The 1980s musical scene was a golden age of synthesiser music. Led by the innovative and compelling song “Video Killed the Radio Star” (1979) by Buggles, the genre simply exploded as devices such as the Roland TR-808 drum machine powered a new wave of sonic innovation. At the cutting edge of these musical developments was a former news editor of “Smash Hits”, Mr Neil Francis Tennant, who dreamed of pop stardom himself. He teamed up with Chris Lowe, whom he had met in an electronics store off the King’s Road in London, to form one of the most iconic bands of the 1980s and beyond – the Pet Shop Boys. They exploded onto the musical scene with the gritty, cutting and sardonic classic “West End Girls”, a definitive transatlantic number one and a song that is likely to bring back 1980s memories with a Proustian rush.
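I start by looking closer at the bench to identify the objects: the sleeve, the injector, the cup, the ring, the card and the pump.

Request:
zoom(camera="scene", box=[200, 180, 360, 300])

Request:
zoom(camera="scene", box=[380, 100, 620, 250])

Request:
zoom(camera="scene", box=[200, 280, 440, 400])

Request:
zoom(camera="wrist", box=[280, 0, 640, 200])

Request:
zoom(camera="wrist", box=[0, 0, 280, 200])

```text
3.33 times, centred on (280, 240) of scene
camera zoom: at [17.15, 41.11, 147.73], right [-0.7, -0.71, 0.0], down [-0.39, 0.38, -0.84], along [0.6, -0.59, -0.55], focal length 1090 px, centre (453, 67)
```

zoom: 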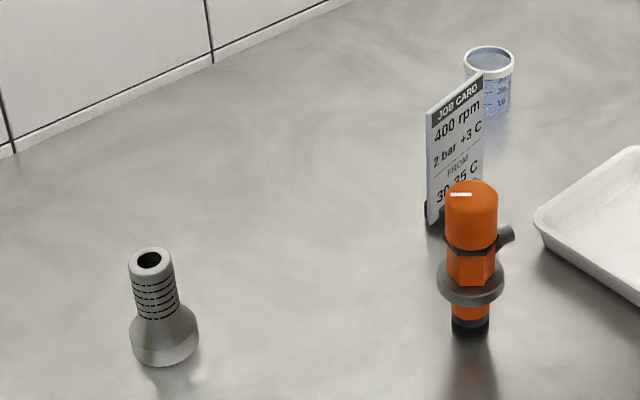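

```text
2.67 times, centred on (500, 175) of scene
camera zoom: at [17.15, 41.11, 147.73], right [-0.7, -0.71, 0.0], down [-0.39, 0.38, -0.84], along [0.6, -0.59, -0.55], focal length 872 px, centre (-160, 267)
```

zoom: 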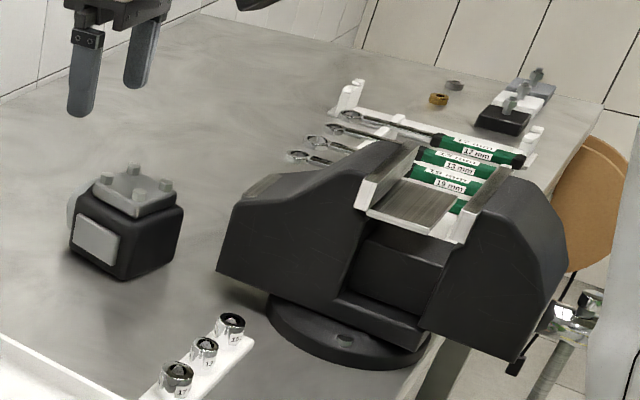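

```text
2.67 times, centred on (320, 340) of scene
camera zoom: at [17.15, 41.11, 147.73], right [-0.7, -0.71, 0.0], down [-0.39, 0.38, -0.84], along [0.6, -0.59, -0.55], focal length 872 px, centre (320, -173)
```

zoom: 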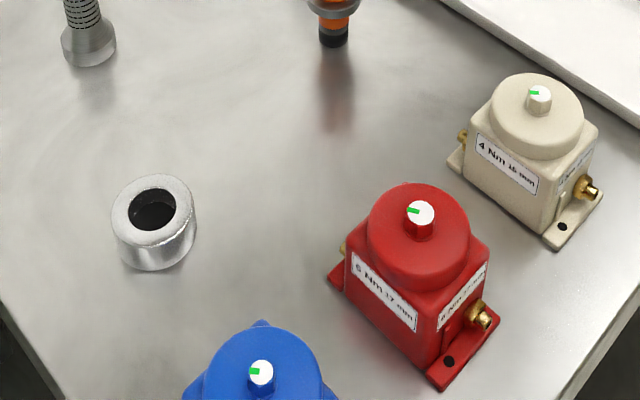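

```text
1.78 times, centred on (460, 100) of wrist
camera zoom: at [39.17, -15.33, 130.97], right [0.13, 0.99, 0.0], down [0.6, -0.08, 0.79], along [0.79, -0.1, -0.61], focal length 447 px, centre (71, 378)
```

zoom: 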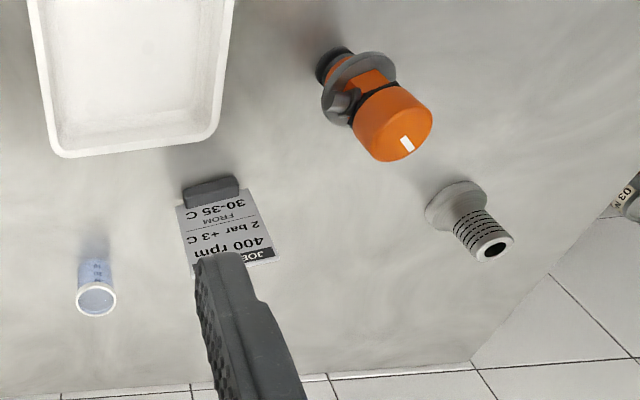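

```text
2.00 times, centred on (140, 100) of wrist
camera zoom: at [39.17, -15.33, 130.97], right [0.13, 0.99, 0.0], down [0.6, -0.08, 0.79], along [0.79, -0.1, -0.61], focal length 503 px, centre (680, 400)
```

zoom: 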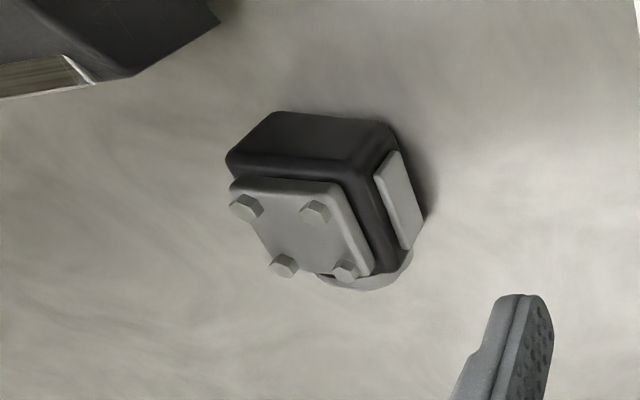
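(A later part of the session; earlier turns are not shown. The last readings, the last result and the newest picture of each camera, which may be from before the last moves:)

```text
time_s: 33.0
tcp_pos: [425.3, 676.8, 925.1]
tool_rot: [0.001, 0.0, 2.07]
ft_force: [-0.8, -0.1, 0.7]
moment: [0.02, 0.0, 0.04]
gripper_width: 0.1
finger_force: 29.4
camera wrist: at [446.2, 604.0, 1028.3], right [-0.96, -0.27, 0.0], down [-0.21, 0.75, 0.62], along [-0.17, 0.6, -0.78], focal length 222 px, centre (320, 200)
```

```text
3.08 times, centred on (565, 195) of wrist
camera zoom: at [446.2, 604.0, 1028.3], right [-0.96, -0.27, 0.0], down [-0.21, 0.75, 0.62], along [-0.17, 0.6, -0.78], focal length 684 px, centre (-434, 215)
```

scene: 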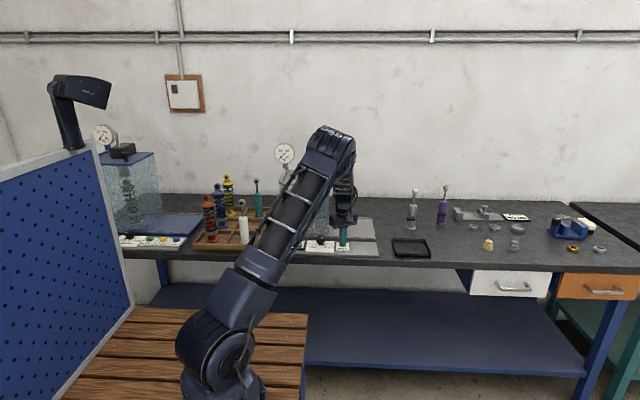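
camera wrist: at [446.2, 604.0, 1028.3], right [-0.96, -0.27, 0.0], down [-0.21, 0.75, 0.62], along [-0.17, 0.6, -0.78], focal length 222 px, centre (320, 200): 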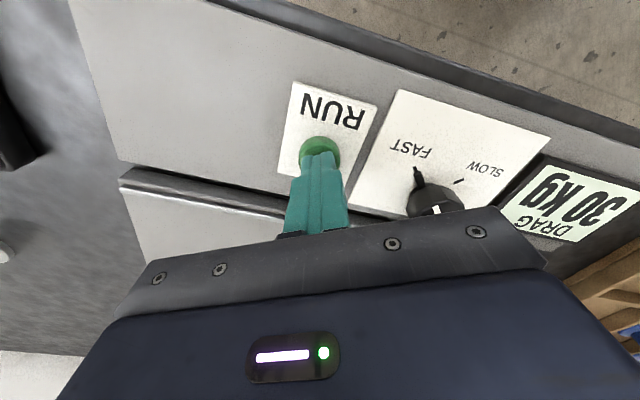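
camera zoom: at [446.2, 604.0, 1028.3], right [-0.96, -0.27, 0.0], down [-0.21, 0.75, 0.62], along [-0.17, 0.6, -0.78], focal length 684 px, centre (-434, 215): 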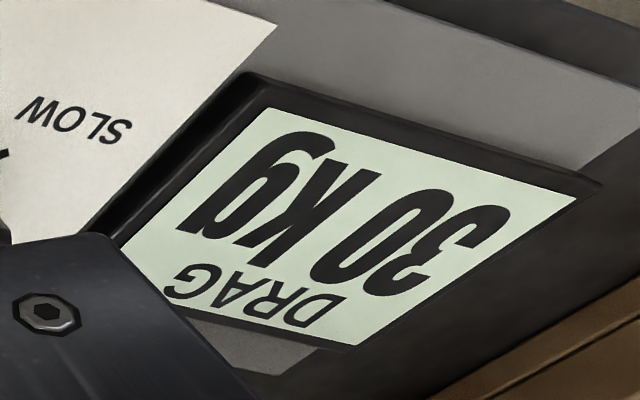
The album that spawned the song, Please (1986), stands as a high watermark in 1980s electronica. The ironic ballad “Opportunities” reveals Thatcherite Eighties London as its rawest form; the fact that so many took the lyrics “Let’s Make Lots of Money” literally is a testament to the spirit of that particular age. The follow-up album “Actually” (1987) reveals many more facets to the band, with the synthesised pomp of “It’s a sin” competing with the mournful urban dereliction of “King’s Cross” and the pulsating disco beat of “Heart”. For many fans, however, it is “Behaviour” (1990) that remains the Pet Shop Boys’ most complex, nuanced and evolved album. This was followed by the barnstorming tour de force of “Very” (1993) with its anthemic horizons and computer-generated imagery.

The Pet Shop Boys have subsequently become an institution of British pop music. Their triumphant synthesised return in “Fundamental” (2007) was a pure slice of Eighties nostalgia, with songs such as “Integral” knowingly retrospective in tone and composition even while they echoed contemporary political concerns. In this one corner of British music, the spirit of the 1980s has never truly died.